Colombia’s interior minister resigns as cracks deepen in President Petro’s coalition
Colombia’s Interior Minister Juan Fernando Cristo, right, speaks with Special Representative and Head of the U.N. Verification Mission in Colombia Carlos Massieu, before an event marking the 8th anniversary of the peace agreement signing with the FARC in Bogota, Colombia, Nov. 21, 2024. (AP Photo/Fernando Vergara, File)
BOGOTA, Colombia (AP) — Colombian Interior Minister Juan Fernando Cristo resigned on Monday as a political crisis shook the government of President Gustavo Petro, following his decision to appoint a controversial political operator as chief of staff.
In a letter posted on X, Cristo said that he wished to pursue objectives such as supporting the implementation of a 2016 peace deal with the Revolutionary Armed Forces of Colombia “without limitations” and wrote that “frustration should not allow Colombia to return to an era of political and social exclusion that generates violence.”
Two government ministers resigned last week after Petro named Armando Benedetti as his chief of staff, and scolded his Cabinet for not executing government programs, in a televised meeting that descended into heated discussions and tearful recriminations.
On Sunday, Petro asked all of his government ministers to resign so that he could select a new Cabinet to tackle several challenges, including a growing security crisis. More than 50,000 people in the northeast of the country were forced to flee their homes in January as fighting surged between rebel groups.
Cristo said that he had informed Petro about his plans to resign last Thursday. In his resignation letter he did not refer to Benedetti’s appointment as chief of staff.
The minister of the environment and the minister of culture also resigned last week, saying in interviews that they did not want to work with Benedetti.
A former senator from Colombia’s Caribbean coast, Benedetti is an experienced political operator who helped raise hundreds of thousands of dollars for Petro’s 2022 presidential campaign, but has also been accused of corruption and violence against women.
Unlike many members of Petro’s Cabinet, Benedetti is not affiliated with left-wing parties, and was once a supporter of the conservative leader Alvaro Uribe.
In 2023 Colombian news magazine Semana published recordings of a heated conversation between Benedetti and one of Petro’s closest aides in which Benedetti claimed he had raised almost $4 million for the Petro campaign and hinted he had obtained the money from illegal sources.
In the recordings, Benedetti threatened to take down the government if he was not rewarded with a Cabinet position for his work during the presidential campaign.
Last week Benedetti was charged with corruption by Colombia’s Supreme Court in a separate case, where he is accused of interfering illegally in government contracts awarded to a digital security company in 2017.
Under the Petro administration Benedetti has served as Colombia’s ambassador to Venezuela, and as ambassador to the United Nations Food and Agriculture Organization, a post that had been vacant since 1999.
Last year, Benedetti’s wife filed a police complaint in Madrid, where she claimed that he had ripped off her clothes and threatened her with a knife.

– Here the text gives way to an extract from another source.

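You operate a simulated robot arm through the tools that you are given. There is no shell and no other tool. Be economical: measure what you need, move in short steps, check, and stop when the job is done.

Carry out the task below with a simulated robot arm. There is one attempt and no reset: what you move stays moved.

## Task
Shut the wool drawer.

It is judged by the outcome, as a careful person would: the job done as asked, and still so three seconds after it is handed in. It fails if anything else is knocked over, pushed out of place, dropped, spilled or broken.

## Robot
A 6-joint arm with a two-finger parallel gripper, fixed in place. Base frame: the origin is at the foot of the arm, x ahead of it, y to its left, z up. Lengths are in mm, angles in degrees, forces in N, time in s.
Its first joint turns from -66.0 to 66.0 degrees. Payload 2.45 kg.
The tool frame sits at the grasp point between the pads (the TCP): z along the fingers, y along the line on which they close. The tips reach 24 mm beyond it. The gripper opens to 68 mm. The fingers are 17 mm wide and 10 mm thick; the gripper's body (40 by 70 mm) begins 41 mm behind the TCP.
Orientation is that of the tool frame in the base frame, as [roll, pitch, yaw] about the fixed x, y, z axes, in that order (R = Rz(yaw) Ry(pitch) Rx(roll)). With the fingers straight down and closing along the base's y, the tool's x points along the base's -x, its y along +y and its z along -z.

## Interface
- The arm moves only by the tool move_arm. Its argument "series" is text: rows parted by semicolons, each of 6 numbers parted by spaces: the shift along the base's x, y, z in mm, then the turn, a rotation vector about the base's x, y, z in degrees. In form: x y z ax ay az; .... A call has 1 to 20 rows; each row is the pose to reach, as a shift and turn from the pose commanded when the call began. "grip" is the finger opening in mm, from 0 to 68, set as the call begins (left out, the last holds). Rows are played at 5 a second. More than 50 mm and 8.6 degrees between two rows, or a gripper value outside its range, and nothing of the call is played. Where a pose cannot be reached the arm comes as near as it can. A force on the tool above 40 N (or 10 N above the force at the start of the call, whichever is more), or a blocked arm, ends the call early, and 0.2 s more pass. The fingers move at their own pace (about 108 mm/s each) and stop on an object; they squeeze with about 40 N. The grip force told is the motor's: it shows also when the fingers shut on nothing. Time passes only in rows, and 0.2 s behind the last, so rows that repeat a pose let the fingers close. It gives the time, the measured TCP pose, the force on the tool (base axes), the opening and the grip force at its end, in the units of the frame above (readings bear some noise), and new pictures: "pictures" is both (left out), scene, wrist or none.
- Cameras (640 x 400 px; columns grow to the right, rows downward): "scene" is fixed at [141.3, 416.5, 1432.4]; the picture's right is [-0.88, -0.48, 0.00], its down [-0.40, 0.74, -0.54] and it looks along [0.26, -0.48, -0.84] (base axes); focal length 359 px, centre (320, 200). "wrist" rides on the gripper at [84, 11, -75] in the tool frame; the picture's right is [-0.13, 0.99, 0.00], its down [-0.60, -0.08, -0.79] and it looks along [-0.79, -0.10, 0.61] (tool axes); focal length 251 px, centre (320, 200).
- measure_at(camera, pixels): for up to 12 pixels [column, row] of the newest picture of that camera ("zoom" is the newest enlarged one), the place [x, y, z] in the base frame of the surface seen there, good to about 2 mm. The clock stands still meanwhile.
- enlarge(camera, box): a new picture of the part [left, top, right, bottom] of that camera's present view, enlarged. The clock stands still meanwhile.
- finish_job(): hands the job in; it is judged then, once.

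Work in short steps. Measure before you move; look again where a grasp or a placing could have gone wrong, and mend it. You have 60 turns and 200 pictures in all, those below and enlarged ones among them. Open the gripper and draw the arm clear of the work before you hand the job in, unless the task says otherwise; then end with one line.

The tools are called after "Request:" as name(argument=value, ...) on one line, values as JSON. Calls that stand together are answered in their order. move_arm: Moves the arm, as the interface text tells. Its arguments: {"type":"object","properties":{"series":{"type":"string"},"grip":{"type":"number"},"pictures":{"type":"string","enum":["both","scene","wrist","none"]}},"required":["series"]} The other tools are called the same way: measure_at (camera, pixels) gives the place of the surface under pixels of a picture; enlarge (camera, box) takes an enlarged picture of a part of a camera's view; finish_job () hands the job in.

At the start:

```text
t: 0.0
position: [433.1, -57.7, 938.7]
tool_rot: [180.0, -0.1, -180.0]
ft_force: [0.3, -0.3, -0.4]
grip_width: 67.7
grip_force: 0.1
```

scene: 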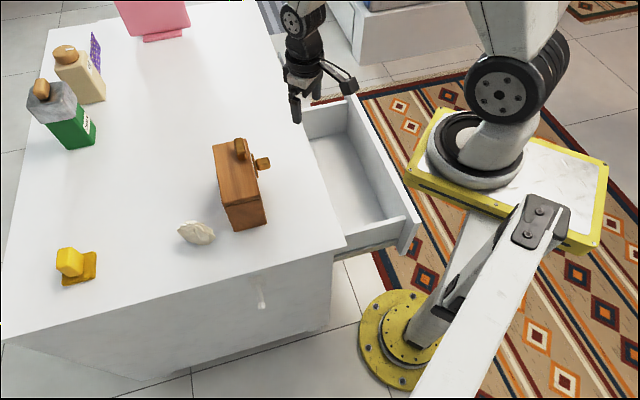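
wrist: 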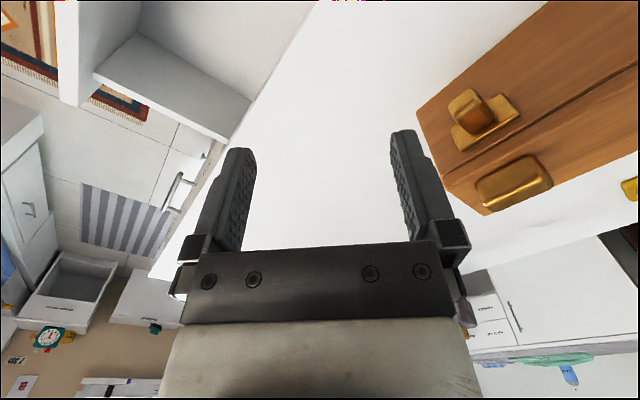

She has since retracted the accusations, which Spanish authorities did not pursue due to Benedetti’s diplomatic status at the time.
Some members of Petro’s cabinet have openly criticized Benedetti, saying that he cannot hold such an influential position in their progressive government. Environment Minister Susana Muhamad said during last week’s televised Cabinet meeting that “as a feminist and as a woman,” she would not sit in cabinet meetings with the former senator.
Petro defended Benedetti in the meeting, saying that he believed in second chances, and accusing those who criticized Benedetti’s appointment of being “sectarian” leaders, who are unwilling to build political coalitions.
Sergio Guzmán, a political analyst in Bogota, said that during the 2022 presidential campaign, Benedetti built alliances with politicians on the center and the right which mobilized voters for Petro, despite ideological differences with the left-wing leader.
“Petro is not just looking at the immediate impact of his Cabinet, but how to position a successor for the 2026 (presidential) election,” Guzmán said. “And for that, having a political operator is mission-critical.”